Portanto, a evolução é um facto, tão demonstrável como a Terra girar em torno do Sol (que curiosamente a igreja também negou durante muito tempo como se sabe). A teoria a que nos referimos é a que procura explicar como a evolução ocorre. A resposta é a selecção natural, apresentada por Darwin na obra "A Origem das Espécies" em 1859. Não se trata de uma opinião, nem de um dogma inquestionável, é simplesmente o modelo que melhor se adequa e explica o fenómeno observado. Desde Darwin, a teoria foi testada incontáveis vezes, melhorada, e revista; e ao longo de 150 anos, resistiu ao escrutínio, não porque quem a defende tenha interesses ou doutrinas que queira propagar, mas porque a teoria se mostrou adequada. Não quer isto dizer que não possa algum dia vir a ser desmentida ou alterada, mas para já representa a melhor forma que temos de entender o fenómeno da evolução.

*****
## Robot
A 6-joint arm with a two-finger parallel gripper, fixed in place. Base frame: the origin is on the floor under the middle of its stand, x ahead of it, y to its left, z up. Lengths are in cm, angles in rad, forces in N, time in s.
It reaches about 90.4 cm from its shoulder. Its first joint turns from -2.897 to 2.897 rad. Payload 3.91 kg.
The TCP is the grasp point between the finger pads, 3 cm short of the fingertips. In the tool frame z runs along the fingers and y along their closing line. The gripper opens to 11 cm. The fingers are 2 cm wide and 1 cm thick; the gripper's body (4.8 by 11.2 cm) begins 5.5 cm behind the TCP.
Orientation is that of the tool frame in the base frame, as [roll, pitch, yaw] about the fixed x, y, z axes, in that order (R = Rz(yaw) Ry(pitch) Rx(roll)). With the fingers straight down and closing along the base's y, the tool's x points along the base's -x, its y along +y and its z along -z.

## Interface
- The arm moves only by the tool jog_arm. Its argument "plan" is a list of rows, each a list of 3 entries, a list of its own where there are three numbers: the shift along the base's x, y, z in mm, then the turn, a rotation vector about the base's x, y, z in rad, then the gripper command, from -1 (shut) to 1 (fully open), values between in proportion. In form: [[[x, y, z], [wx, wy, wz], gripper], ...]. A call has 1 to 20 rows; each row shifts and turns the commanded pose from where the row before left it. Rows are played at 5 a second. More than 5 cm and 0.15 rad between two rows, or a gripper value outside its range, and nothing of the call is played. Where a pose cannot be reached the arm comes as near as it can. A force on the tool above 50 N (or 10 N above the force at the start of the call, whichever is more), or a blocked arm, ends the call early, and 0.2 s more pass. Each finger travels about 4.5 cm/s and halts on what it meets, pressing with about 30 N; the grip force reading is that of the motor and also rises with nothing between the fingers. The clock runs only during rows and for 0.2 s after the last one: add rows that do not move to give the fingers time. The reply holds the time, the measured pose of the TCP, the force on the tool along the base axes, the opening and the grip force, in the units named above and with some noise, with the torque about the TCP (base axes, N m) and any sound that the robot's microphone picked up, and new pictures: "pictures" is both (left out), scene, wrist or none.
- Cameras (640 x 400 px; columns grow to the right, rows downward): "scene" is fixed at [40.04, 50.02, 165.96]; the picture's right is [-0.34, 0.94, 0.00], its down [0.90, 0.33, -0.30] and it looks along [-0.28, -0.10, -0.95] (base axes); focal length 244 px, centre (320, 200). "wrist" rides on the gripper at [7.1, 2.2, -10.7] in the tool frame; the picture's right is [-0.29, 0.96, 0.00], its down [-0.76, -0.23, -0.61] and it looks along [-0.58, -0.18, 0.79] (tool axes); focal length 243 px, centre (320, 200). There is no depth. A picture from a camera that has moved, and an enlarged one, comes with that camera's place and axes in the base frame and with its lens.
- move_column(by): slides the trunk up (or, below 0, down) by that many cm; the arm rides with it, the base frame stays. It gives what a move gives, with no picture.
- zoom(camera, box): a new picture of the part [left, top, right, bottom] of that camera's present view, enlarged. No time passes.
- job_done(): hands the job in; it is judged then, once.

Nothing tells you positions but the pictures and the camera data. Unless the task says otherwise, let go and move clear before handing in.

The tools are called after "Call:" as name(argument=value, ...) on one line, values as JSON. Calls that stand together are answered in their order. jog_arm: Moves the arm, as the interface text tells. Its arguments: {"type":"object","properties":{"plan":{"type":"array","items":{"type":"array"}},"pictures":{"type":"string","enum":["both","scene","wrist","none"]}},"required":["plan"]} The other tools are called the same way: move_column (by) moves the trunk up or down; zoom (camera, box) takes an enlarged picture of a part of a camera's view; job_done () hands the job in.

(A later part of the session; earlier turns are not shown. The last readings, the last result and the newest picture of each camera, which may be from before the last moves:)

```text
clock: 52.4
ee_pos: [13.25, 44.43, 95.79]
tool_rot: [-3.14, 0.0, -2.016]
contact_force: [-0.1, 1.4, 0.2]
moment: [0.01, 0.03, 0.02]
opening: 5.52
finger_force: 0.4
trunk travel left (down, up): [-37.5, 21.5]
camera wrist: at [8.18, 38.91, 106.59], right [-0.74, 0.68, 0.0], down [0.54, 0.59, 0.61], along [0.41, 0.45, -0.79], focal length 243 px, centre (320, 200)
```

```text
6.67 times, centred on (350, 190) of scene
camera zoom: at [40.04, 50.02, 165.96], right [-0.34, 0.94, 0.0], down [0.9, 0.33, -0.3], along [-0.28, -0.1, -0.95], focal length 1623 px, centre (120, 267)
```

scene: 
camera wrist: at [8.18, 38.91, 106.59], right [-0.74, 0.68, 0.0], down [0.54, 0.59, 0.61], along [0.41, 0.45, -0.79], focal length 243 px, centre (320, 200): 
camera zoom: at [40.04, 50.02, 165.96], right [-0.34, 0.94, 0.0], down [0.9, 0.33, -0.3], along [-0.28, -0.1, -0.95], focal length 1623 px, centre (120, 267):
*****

Aqui reside a principal diferença entre a ciência e a religião: a ciência admite sempre que pode estar errada, bastando para isso que surjam provas, a religião pensa já ter as respostas e que não pode estar errada, com ou sem provas. (Este contraste ficou imortalizado no debate entre Bill Nye e Ken Ham)
O facto dos religiosos atacarem uma teoria cientifica denota bem a sua escassez de argumentos a favor da sua doutrina: mesmo que fosse provado hoje mesmo que a evolução não ocorre e que a ciência está toda errada, isso não levaria uma pessoa racional e intelectualmente honesta, a aproximar-se da crença em Deus nem um milímetro. Porque uma não implica a outra. Não implica um criador sobre-natural, e muito menos um Deus pessoal como o da Bíblia.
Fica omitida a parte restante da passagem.